** BEGIN Supplied text **
Наука греков, вступая в последнюю фазу свою, ищет очевидного, одно очевидное принимает за истину. Требования ее становятся яснее и, с тем вместе, площе; она целью своих изысканий ставит внешний критериум истины, ищет его в личном мышлении: конечно, критериум только и можно найти в мышлении, но в мышлении, освобожденном от личного характера. Отыскивание критериума, т. е. поверки, с рассудочной точки зрения, — неразрешимая задача: ум, отрешившийся от предмета и определивший себя отрицательно, может понять истину как свой закон, но никогда не поймет этого закона истиною предмета. И именно в этом отчужденном, сосредоточенном в себе состоянии мысли, когда у ней теряется земля под ногами и чувствуется какая-то пустота внутри, возникает потребность строгого догматизма, мышление хочет в нем окопаться, укрепиться против всякого нападения, не зная, что худший враг уже в груди ее.
** END Supplied text **
- [Stated goal] Show the exact text of the supplied text starting from "Наука греков, вступая" and stopping at the end of "в груди ее.".
** BEGIN Provided data **
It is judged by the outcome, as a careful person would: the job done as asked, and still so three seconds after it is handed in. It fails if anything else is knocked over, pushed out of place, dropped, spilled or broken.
** END Provided data **
- [Written answer]
Наука греков, вступая в последнюю фазу свою, ищет очевидного, одно очевидное принимает за истину. Требования ее становятся яснее и, с тем вместе, площе; она целью своих изысканий ставит внешний критериум истины, ищет его в личном мышлении: конечно, критериум только и можно найти в мышлении, но в мышлении, освобожденном от личного характера. Отыскивание критериума, т. е. поверки, с рассудочной точки зрения, — неразрешимая задача: ум, отрешившийся от предмета и определивший себя отрицательно, может понять истину как свой закон, но никогда не поймет этого закона истиною предмета. И именно в этом отчужденном, сосредоточенном в себе состоянии мысли, когда у ней теряется земля под ногами и чувствуется какая-то пустота внутри, возникает потребность строгого догматизма, мышление хочет в нем окопаться, укрепиться против всякого нападения, не зная, что худший враг уже в груди ее.